2. Sugrue argues that the effects of highways and suburban sprawl on Detroit and its metropolitan region were similar to those being experienced in other cities. Read Martin Melosi’s “The Automobile Shapes the City,” which discusses highways and sprawl in greater detail. Would Melosi agree that Detroit is typical in this regard?
3. Modern suburban or small-town auto plants like those in Wixom, Michigan, and Lima, Ohio, lack the grimy brick walls and belching smokestacks of older, urban industrial complexes like Ford’s River Rouge facility. Based on what Martin Melosi says about the automobile production process in “The Automobile and the Environment,” are these newer plants less polluting?
4. David Gartman doesn’t discuss the design of auto factories in his essays, but if he did, what kind of an approach would he take and what would he be likely to say about the look of the early factories (like Ford’s Highland Park and River Rouge) and of the post-war suburban “greenfields” plants (like Ford’s Wixom and Lima plants). And what might he say about the significance of the transition from the earlier design to the later one?
1. What is your own family’s geographical and economic history since 1900? Has it followed any of the trends—immigration, migration, suburbanization, discrimination, etc.—that Sugrue describes? What roles, if any, has the automobile played in that history?
2. Analyze the two sets of before-and-after pictures of workers’ housing taken by the Ford Sociological Department. What do these photos show? What changes have occurred between the “before” picture and the “after” picture? Do these photos make a point about the Ford Sociological Department and about the company itself, in terms of attitudes towards workers? What impact does the information that Thomas Sugrue and Stephen Meyer provide about the Ford’s Sociological Department and the introduction of the five-dollar day have on our interpretation of these photos?
1. We often take the Interstate Highway System for granted, but Sugrue, Melosi, and Walsh all speak of its importance and its impact on many aspects of Americans’ lives. Investigate the history of the Interstate system—when was it conceived and for what reasons? how was it paid for? who determined where the interstates would be?—and some of its effects in greater detail. As Sugrue notes, the parts of the Interstate system that cut through cities often drastically altered urban neighborhoods, so you might want to focus your investigation on a city near you. Alternatively, you might consider how a new piece of interstate altered a suburb or a small rural town.

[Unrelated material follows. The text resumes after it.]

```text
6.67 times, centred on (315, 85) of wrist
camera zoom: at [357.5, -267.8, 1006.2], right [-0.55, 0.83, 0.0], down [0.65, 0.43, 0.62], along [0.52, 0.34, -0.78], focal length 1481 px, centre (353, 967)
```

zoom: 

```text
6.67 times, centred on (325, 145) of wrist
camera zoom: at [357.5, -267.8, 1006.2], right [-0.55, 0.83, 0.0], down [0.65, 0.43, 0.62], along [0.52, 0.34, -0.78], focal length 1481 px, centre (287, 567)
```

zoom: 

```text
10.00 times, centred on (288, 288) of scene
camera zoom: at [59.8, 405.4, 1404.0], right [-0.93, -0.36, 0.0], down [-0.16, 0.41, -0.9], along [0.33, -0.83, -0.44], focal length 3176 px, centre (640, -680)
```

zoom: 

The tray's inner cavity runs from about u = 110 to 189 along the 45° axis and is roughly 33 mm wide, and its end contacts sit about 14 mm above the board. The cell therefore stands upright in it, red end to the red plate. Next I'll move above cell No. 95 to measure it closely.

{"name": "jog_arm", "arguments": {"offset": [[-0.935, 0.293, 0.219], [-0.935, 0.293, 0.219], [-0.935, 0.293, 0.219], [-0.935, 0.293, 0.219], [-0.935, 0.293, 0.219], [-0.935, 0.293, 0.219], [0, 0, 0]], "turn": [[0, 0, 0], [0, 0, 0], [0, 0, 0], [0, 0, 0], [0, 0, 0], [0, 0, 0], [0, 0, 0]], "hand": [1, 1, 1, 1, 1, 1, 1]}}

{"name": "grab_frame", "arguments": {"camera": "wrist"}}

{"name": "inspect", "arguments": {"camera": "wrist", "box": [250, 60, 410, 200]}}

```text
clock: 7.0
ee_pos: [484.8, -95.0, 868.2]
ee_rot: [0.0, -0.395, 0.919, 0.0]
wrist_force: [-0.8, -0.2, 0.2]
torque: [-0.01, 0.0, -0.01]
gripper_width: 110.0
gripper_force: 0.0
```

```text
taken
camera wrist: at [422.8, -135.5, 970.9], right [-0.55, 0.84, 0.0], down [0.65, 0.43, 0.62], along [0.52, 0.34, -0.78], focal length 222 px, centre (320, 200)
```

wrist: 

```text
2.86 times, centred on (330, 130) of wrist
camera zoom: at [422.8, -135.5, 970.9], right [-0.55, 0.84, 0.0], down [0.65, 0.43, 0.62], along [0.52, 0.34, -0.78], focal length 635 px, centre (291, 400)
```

2. Sugrue notes that throughout America’s history, cities or whole regions have become economically dependent on particular industries or businesses, and that often these industries or businesses fail or move elsewhere. In addition to Detroit and automobiles, it’s easy to think of New England and textiles, Pittsburgh and steel, Houston and oil, the Appalachian region and coal, California’s “ Silicon Valley” and computers, New York and the financial industry, Las Vegas or Atlantic City and gambling, Los Angeles and entertainment. Often a city can be become dependent on a single company (Boeing in Seattle, Procter & Gamble in Cincinnati), or a town on a single plant or business. Select one of these cases, or one of your own devising, perhaps one from where you live, and research it. What factors led to the development of the industry or business in its location? Were other locations associated with that industry or business, and if so, why did just one win out or become prominent? If the industry or business failed or moved, what were the reasons for this, and how has the city or region responded? If the industry or business still dominates its region economically, what has enabled it to do so?
3. Ford’s River Rouge complex entered a new era in 1997. Renamed the Ford Rouge Center, it is designed to balance the needs of auto manufacturing with social and environmental concerns. Investigate how this controversial and innovative industrial redevelopment project came to be, what it involves, and how it’s working. (You might begin your research by visiting The Henry Ford’s “History of the Rouge,” especially the section on “The Rouge Enters a New Millennium,” and “Reinventing the Rouge.”) Is Ford’s attention to environmental issues a public relations gimmick, a visionary business decision, a genuine expression of concern for the environment, or some combination of these and other motives? Will it succeed? Is “green” manufacturing and a true “eco-car” really possible?